Fermarsi …. Appartenere.

Restare, rimanere, dimorare!

Penso a questa parola – dimora- e dico dimorare … una parola bellissima che nessuno usa più! La maggior parte dice; vivo lì, sto lì …. Ma dimorare è tutto un’altra cosa.

Ha in se la dolcezza e la poesia del rimanere, che è del rimanere. E’ un rimanere sì, ma è di più, è vivere. Perché dimorare è il luogo in cui piace vivere, anche quando non ci sono dentro, ed è un rimanere, è una maniera più grande di rimanere, io dimoro in te!

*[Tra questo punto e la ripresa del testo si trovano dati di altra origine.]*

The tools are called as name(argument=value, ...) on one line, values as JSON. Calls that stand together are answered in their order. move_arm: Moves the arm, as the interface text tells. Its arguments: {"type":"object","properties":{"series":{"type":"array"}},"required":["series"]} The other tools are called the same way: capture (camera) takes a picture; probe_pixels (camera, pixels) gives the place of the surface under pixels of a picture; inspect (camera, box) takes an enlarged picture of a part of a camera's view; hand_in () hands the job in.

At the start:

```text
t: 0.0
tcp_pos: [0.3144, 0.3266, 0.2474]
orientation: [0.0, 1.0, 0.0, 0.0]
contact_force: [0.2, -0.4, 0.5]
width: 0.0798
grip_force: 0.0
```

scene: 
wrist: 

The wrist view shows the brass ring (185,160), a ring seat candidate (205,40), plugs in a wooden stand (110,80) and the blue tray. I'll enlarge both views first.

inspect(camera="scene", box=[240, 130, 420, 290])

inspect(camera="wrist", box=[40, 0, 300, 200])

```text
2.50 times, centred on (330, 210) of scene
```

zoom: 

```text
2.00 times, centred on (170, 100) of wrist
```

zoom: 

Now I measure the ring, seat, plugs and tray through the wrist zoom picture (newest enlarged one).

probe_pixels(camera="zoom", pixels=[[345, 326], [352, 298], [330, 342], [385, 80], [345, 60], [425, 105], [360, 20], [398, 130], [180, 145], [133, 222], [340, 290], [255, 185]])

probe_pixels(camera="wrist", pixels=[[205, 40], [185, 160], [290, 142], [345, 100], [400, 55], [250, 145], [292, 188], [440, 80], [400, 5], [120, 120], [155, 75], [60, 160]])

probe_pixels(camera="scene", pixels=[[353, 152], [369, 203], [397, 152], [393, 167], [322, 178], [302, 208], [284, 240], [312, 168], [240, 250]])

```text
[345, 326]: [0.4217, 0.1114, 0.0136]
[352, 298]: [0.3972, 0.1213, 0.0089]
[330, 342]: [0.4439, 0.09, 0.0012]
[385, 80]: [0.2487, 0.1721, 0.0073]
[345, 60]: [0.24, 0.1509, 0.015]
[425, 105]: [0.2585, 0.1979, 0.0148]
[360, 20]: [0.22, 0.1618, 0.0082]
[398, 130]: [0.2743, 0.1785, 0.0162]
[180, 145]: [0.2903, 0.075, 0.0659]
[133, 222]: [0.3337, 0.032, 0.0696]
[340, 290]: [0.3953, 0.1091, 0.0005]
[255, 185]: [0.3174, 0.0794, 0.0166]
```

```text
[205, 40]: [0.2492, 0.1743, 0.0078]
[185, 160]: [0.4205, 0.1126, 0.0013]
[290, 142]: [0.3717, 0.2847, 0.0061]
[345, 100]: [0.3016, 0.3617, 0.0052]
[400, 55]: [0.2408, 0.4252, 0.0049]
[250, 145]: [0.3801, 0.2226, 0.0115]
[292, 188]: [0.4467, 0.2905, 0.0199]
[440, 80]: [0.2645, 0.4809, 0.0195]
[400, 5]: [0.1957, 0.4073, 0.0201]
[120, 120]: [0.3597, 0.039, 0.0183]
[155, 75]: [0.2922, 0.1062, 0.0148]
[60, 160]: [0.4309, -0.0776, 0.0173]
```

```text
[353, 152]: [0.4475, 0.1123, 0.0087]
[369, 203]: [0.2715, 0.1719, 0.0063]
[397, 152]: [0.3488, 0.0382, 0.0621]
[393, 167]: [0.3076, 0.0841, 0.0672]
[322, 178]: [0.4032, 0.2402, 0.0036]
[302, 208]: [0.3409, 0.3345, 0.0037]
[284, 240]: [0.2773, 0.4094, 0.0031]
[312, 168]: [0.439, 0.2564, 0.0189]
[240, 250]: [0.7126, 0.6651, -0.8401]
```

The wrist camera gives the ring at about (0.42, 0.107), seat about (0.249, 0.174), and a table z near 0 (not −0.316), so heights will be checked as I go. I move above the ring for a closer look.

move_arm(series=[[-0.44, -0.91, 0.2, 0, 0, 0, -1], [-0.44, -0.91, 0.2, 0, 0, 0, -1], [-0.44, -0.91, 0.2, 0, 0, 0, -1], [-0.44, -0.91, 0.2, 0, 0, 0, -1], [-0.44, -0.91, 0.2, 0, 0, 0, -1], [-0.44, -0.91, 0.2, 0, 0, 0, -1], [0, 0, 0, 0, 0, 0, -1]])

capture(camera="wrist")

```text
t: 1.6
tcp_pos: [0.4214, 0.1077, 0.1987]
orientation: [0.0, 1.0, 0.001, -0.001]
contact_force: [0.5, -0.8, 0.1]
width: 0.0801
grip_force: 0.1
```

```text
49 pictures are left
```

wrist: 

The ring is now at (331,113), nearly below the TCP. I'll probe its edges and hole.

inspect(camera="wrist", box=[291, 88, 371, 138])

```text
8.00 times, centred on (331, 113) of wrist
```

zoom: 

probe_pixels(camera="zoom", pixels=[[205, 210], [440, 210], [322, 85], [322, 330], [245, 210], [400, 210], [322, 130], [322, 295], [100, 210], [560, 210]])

Appartenenza è una parola dolcissima che amo e adoro.

Appartenersi è meraviglioso, non prevede legami di forma, ma viene dal semplice riconoscersi e viversi, di due anime farne una.

Appartenersi per il piacere dello stare assieme, esserci l’uno per l’altra.

Appartenersi con amicizia e amore, nella distanza, nel tempo,con il piacere di viversi, gioia di ritrovarsi, di attendersi, certezza di esserci.

Ecco, amore, io ti appartengo! Dirlo senza paura, senza vergogna, perché l’amore vuole questo e l’amore a volerlo, pensare che essersi incontrati e di appartenersi sia il miracolo più prezioso, un miracolo di vita.

Perché il verbo amare come il verbo leggere, sognare non sopportano il modo imperativo.

L’amore come la lettura deve essere una forma di felicità intima e preziosa e non si può obbligare nessuno ad essere felice!

Se tu sapessi amore quante volte ho detto no ad altri occhi, pensando ai tuoi occhi!

Ti amo.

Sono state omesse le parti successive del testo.